Pio Fedi, ‘Ratto di Polissena’ (1855-1865) – Foto: Giorgio Manusakis

Tra i documenti di statuaria antica spicca indubbiamente il già menzionato gruppo di Menelao e Patroclo. In realtà, secondo un’altra ipotesi basata su confronti con la ceramografia greca, il personaggio in piedi potrebbe essere identificato con Aiace Telamonio il quale sta sorreggendo il corpo del defunto compagno Achille.

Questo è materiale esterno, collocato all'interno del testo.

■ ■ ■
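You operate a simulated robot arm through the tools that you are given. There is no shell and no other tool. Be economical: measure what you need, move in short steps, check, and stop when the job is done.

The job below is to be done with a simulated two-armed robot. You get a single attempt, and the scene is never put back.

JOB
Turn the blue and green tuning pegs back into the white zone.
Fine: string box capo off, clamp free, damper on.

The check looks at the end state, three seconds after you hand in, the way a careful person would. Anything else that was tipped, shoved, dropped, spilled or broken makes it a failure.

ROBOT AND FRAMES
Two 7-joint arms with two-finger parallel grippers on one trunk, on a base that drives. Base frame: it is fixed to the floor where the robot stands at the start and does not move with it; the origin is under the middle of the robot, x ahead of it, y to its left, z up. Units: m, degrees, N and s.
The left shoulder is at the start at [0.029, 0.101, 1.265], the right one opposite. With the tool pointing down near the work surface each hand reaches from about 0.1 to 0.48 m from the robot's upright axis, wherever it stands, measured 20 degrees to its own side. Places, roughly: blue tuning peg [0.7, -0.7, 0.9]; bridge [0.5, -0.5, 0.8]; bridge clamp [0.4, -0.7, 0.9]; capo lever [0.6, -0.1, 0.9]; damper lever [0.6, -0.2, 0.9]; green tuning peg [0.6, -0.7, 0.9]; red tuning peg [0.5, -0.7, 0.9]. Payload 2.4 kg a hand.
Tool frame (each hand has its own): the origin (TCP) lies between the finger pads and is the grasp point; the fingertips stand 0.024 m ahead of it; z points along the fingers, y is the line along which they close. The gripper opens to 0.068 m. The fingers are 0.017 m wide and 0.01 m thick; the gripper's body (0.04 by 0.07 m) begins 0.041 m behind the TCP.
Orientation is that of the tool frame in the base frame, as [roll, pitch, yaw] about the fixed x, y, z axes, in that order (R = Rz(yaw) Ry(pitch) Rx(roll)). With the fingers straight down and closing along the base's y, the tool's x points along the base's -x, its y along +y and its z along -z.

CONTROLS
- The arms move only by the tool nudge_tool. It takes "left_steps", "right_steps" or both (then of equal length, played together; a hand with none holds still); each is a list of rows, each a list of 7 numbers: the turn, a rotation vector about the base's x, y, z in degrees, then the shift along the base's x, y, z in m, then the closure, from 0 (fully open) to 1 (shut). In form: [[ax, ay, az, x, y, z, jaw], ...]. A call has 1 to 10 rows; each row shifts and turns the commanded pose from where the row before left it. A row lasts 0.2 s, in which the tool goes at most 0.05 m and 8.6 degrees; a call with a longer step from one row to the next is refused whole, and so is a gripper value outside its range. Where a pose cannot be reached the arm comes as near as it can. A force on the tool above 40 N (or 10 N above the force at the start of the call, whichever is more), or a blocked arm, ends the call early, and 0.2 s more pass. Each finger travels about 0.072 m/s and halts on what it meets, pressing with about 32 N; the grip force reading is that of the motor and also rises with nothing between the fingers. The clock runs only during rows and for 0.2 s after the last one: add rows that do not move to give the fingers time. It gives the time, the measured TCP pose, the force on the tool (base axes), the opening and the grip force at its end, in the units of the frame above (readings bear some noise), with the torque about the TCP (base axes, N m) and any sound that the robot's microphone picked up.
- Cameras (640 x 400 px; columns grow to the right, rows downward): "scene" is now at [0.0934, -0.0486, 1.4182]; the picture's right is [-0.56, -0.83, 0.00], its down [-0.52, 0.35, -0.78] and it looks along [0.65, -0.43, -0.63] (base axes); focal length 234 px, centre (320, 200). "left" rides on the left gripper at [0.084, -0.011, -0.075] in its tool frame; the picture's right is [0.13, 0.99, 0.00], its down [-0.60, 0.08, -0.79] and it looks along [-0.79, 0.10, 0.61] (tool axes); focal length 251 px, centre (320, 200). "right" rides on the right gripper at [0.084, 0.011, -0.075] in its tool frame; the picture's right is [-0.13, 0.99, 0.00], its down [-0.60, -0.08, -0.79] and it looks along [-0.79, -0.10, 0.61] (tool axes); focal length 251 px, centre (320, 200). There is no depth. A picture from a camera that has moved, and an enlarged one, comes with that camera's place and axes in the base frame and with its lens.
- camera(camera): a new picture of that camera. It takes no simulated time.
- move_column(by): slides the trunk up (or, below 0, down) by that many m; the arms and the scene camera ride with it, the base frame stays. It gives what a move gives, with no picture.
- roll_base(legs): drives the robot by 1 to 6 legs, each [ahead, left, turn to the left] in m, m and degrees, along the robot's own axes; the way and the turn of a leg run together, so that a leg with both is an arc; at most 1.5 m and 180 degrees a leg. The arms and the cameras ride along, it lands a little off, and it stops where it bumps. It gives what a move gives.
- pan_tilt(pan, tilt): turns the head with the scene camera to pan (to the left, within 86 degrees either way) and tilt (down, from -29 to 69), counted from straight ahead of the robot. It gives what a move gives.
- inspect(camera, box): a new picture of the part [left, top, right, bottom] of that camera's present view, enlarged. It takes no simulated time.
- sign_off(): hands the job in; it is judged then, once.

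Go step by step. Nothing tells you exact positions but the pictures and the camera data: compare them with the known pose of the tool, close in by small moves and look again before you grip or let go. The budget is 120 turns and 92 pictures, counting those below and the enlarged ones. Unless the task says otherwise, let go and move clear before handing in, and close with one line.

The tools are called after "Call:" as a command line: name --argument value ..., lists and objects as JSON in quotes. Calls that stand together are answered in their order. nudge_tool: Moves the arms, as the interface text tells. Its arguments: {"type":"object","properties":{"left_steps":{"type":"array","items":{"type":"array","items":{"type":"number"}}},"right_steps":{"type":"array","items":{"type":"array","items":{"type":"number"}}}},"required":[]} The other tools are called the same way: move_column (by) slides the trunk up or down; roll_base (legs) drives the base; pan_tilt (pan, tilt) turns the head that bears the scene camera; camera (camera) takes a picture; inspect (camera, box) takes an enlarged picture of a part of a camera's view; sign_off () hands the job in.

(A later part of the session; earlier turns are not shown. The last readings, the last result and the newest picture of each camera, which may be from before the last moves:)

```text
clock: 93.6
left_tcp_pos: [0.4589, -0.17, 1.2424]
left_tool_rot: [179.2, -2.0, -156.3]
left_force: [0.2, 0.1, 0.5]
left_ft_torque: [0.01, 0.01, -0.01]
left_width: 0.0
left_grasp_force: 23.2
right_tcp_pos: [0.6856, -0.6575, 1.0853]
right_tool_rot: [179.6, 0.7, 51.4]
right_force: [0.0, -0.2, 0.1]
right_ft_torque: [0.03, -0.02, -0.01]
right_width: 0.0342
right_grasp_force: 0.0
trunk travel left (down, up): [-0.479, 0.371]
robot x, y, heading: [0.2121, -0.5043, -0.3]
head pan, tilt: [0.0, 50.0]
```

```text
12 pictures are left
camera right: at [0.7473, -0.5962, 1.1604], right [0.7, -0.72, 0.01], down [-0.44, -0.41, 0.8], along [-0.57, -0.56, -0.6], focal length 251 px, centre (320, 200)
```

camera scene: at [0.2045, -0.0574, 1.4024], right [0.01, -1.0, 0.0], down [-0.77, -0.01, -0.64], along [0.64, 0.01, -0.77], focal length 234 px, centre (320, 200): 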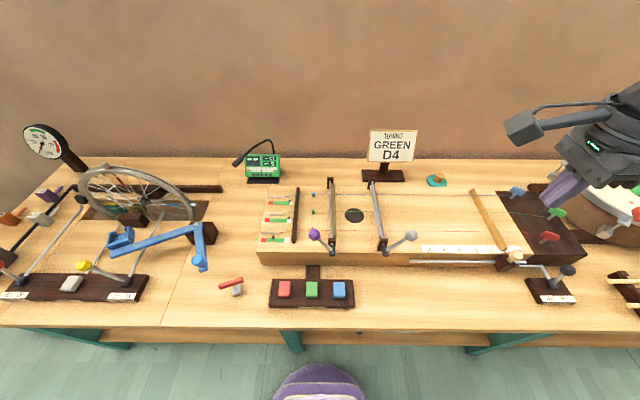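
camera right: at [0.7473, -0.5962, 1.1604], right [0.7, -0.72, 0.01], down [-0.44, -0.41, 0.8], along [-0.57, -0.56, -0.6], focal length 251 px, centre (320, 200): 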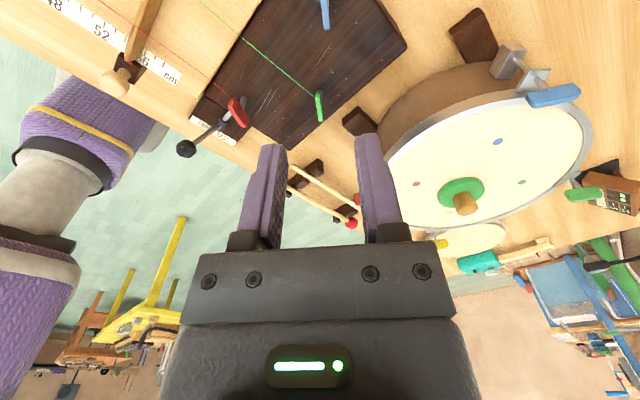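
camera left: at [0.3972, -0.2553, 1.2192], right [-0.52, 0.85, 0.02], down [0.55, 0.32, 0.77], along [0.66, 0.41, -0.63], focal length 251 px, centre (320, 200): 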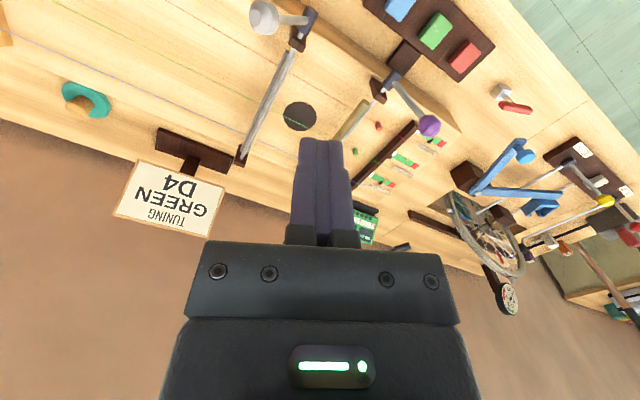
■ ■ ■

‘Menelao e Patroclo’ (copia di epoca romana da originale greco) – Foto: Giorgio Manusakis

Va sottolineato come l’opera, donata da Papa Pio V a Cosimo I, presentasse già diverse lacune al momento della sua scoperta a Roma, probabilmente durante gli scavi del Foro di Traiano. Nel completare le parti mancanti gli artigiani Pietro Tacca e Ludovico Salvetti si sarebbero ispirati, come modello di riferimento, ad un gruppo statuario custodito a Palazzo Pitti ma per la testa del cosiddetto Menelao avrebbero considerato un ritratto del re di Sparta conservato ai Musei Vaticani. Il gruppo della Loggia, eseguito nella seconda metà del I secolo d.C. al tempo della dinastia imperiale dei Flavi, è copia di un originale ellenistico della metà del III secolo a.C. Sempre dagli scavi del Foro di Traiano proverrebbero le sei statue femminili sistemate all’interno del monumento vicino al Menelao e Patroclo, le quali, però, furono prima collocate a Villa Medici e poi soltanto nel 1789 trasferite a Firenze; in tre di queste figure è possibile riconoscere matrone di periodo imperiale. Una delle restanti, invece, è stata identificata con Thusnelda, figlia del principe Segestes nonché moglie di Arminio, uno dei protagonisti della vittoria dei barbari sui romani nella Battaglia della Selva di Teutoburgo, la quale fu rapita e portata a Roma da Germanico. Nel completare, infine, questo interessante excursus dedicato agli straordinari tesori racchiusi nella Loggia dei Lanzi è doveroso porre in evidenza l’esposizione di due epigrafi che commemorano due eventi importanti nella storia di Firenze: l’adozione del calendario moderno a partire dal 1750 (che portò all’abolizione del precedente che aveva inizio dal 25 marzo) e la nascita del Regno d’Italia, di cui la città sarebbe stata per alcuni anni capitale.